/---
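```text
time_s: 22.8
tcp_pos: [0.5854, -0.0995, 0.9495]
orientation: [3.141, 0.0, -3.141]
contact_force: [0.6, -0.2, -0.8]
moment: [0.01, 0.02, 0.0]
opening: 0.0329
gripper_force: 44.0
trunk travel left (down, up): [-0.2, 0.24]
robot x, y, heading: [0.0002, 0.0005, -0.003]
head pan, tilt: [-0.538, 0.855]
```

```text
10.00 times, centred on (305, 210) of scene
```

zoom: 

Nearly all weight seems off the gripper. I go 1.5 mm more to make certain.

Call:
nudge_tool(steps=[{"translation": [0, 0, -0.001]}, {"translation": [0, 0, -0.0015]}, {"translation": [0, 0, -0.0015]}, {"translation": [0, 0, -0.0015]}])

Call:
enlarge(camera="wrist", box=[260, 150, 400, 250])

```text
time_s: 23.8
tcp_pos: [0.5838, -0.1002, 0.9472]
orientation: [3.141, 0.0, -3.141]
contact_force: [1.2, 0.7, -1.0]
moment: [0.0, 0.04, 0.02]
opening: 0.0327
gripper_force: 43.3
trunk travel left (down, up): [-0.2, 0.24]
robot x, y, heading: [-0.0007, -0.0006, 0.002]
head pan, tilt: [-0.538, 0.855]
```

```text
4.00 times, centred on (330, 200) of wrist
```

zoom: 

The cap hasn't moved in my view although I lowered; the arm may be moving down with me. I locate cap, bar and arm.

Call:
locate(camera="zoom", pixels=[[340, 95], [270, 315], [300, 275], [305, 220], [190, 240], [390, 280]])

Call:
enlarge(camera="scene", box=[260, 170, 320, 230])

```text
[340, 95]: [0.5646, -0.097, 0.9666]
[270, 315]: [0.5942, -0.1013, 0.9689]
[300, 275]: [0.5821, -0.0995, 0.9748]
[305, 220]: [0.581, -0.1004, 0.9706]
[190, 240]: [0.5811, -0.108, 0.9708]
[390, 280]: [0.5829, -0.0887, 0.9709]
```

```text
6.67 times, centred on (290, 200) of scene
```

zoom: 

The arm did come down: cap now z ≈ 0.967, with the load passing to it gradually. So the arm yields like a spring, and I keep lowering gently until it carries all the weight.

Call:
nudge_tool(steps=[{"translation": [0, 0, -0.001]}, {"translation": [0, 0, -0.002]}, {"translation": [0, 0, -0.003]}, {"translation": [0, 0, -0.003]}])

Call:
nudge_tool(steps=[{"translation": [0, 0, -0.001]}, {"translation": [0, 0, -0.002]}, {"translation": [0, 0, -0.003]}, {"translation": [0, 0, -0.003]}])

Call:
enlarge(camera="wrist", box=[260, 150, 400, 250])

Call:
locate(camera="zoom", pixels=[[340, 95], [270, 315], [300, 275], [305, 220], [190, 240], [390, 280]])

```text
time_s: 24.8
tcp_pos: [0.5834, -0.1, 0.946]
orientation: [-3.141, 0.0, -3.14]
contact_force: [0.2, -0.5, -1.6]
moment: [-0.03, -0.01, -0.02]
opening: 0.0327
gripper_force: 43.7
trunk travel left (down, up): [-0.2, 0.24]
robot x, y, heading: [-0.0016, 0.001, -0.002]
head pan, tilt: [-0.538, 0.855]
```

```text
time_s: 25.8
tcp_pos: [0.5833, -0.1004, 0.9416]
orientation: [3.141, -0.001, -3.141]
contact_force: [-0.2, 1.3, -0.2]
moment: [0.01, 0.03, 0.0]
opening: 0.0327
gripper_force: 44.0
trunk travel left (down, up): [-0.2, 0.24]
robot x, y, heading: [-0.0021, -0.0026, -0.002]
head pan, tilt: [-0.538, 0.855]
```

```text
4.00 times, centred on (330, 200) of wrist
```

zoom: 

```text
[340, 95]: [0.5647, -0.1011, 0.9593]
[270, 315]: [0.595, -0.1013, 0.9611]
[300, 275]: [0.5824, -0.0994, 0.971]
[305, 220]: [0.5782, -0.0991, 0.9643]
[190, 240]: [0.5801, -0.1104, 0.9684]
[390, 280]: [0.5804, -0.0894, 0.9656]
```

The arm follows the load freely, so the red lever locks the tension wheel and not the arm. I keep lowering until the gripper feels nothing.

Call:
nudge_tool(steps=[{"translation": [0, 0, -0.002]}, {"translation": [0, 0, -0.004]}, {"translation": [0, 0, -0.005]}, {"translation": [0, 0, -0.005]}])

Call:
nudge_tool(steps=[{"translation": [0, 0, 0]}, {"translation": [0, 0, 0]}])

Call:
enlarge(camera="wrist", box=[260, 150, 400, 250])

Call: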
\---
Problem ->
Reproduce the whole listing word for word.

Result for this exercise ->
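```text
time_s: 22.8
tcp_pos: [0.5854, -0.0995, 0.9495]
orientation: [3.141, 0.0, -3.141]
contact_force: [0.6, -0.2, -0.8]
moment: [0.01, 0.02, 0.0]
opening: 0.0329
gripper_force: 44.0
trunk travel left (down, up): [-0.2, 0.24]
robot x, y, heading: [0.0002, 0.0005, -0.003]
head pan, tilt: [-0.538, 0.855]
```

```text
10.00 times, centred on (305, 210) of scene
```

zoom: 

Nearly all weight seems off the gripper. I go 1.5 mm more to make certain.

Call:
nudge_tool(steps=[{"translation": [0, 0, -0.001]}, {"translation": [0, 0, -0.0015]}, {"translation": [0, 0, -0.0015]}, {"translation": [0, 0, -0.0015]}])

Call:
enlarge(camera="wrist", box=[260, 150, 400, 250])

```text
time_s: 23.8
tcp_pos: [0.5838, -0.1002, 0.9472]
orientation: [3.141, 0.0, -3.141]
contact_force: [1.2, 0.7, -1.0]
moment: [0.0, 0.04, 0.02]
opening: 0.0327
gripper_force: 43.3
trunk travel left (down, up): [-0.2, 0.24]
robot x, y, heading: [-0.0007, -0.0006, 0.002]
head pan, tilt: [-0.538, 0.855]
```

```text
4.00 times, centred on (330, 200) of wrist
```

zoom: 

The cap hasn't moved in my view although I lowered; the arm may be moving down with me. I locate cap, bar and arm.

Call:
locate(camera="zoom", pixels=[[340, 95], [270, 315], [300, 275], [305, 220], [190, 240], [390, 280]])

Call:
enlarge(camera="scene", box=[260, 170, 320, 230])

```text
[340, 95]: [0.5646, -0.097, 0.9666]
[270, 315]: [0.5942, -0.1013, 0.9689]
[300, 275]: [0.5821, -0.0995, 0.9748]
[305, 220]: [0.581, -0.1004, 0.9706]
[190, 240]: [0.5811, -0.108, 0.9708]
[390, 280]: [0.5829, -0.0887, 0.9709]
```

```text
6.67 times, centred on (290, 200) of scene
```

zoom: 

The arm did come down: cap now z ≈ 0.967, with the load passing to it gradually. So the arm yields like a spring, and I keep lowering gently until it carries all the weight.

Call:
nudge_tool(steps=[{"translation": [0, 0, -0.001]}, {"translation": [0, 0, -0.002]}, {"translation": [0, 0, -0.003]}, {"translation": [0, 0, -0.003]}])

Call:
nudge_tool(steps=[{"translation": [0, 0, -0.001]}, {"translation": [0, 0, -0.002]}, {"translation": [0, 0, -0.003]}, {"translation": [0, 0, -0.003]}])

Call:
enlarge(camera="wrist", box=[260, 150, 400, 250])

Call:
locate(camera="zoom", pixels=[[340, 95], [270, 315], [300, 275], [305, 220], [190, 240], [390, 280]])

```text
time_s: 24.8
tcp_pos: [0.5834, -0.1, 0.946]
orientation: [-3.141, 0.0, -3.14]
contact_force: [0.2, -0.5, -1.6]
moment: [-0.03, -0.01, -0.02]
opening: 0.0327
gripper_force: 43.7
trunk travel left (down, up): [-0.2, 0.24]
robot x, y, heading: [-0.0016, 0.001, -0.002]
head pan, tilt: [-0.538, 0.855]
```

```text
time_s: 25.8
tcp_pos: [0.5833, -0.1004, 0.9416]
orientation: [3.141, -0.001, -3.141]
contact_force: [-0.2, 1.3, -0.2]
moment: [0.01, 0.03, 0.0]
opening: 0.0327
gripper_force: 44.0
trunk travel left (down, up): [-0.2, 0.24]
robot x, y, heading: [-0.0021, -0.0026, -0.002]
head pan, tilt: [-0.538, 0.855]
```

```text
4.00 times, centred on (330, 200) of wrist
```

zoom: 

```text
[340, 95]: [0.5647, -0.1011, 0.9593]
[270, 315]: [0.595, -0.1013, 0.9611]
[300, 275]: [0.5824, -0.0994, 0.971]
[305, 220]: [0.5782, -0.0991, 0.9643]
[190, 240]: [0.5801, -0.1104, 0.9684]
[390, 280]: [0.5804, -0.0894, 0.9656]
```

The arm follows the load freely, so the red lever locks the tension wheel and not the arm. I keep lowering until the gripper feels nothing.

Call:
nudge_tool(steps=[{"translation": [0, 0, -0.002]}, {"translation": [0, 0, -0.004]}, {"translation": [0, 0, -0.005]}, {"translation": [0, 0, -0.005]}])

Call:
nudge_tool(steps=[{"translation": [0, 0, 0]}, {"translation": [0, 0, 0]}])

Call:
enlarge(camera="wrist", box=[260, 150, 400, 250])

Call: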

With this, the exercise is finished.